Abstract

Abstract BACKGROUND The clinical trial NRG/RTOG 0825 sought to determine if the addition of bevacizumab to temozolomide and radiation improves survival in patients with newly diagnosed glioblastomas. Tertiary objectives included measuring the effect of the addition of bevacizumab to standard chemoradiation on neurocognitive function and quality of life. In this study, we describe brain atrophy changes as measured by ventricular volume expansion. METHODS We analyzed longitudinal MRI brain studies obtained from NRG/RTOG-0825. Volume changes in the contralesional (non-tumor) lateral ventricle were measured. Patients were included if they had either a scan at post operative (week 0) or post radiation baseline (week 10). Patients were also required to have at least one follow-up MRI brain scan 6 months or more from their baseline scans (at Week 0 or Week 10). Volumes were delineated using tissue segmentation in Slicer software. RESULTS 177 patients were identified with eligible baseline scans at Week 0 and 162 patients at Week 10. For participants analyzed at 6 months from the Week 0 scan, mean ventricular volume increased by 54.70% (SEM: 3.21%, t = 6.41, p < 0.001, N = 135).
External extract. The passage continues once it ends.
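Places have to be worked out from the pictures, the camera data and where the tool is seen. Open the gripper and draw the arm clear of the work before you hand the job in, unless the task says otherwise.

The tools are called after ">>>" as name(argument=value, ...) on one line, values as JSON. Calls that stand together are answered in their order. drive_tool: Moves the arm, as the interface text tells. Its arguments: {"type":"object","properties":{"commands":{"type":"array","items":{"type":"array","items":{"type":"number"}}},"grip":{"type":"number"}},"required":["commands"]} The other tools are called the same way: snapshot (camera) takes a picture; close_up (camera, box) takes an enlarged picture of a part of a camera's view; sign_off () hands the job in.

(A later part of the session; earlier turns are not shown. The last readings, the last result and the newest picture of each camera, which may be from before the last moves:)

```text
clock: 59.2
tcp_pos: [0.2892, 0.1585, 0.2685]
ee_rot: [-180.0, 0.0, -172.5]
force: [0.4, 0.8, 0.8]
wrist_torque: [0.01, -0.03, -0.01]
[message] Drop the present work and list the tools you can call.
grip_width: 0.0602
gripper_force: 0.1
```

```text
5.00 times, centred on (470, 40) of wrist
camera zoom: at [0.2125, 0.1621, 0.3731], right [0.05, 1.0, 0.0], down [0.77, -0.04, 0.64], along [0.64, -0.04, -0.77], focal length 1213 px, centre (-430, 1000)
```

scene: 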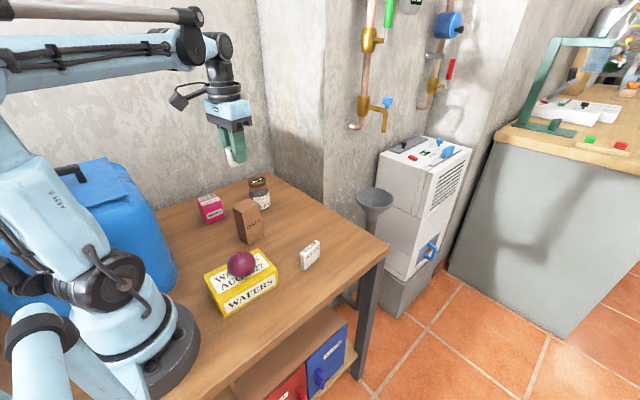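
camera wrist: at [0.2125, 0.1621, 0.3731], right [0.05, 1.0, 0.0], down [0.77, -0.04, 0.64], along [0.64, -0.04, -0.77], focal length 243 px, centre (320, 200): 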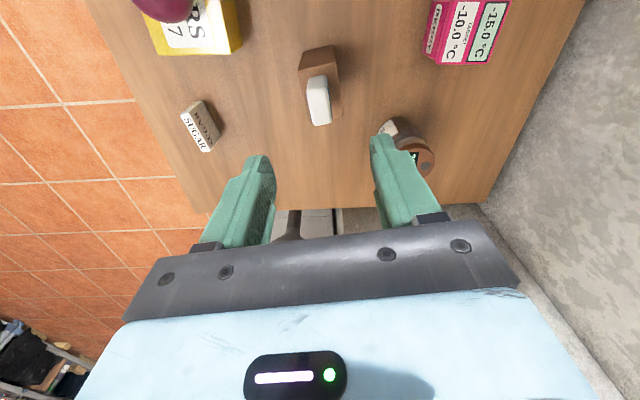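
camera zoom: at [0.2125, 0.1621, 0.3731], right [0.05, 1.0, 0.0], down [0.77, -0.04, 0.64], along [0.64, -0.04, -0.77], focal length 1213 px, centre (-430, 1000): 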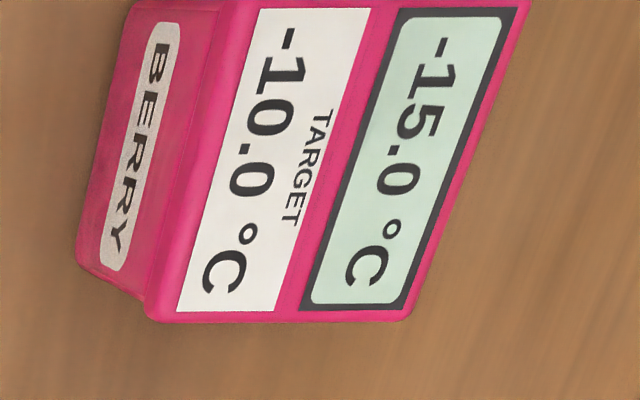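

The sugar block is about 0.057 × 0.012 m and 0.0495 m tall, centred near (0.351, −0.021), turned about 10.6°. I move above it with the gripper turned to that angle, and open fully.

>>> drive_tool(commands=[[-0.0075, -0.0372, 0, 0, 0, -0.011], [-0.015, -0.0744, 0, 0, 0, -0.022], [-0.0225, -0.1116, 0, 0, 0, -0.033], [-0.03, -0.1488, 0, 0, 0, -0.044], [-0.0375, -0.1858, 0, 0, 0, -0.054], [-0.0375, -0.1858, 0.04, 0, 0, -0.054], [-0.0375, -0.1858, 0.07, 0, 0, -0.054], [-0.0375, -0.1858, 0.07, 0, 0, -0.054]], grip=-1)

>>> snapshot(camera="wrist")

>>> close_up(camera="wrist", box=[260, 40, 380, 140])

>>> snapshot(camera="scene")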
For patients analyzed at 6 months from the Week 10 scan, mean ventricular volume increased by 31.89% (SEM: 2.52%, t = 3.96, p < 0.001, Nf117). CONCLUSIONS This study presents evidence of progressive brain volume loss in patients with glioblastoma treated with standard chemoradiation with or without anti-VEGF therapy. This is one of the largest sample sizes of volumetric analysis in real world patients with glioblastoma. These volume changes begin early in the disease course and may precede treatment. Next directions include correlating these volumetric changes with neurocognitive score changes, quality of life scores and analyzing these changes by treatment arm.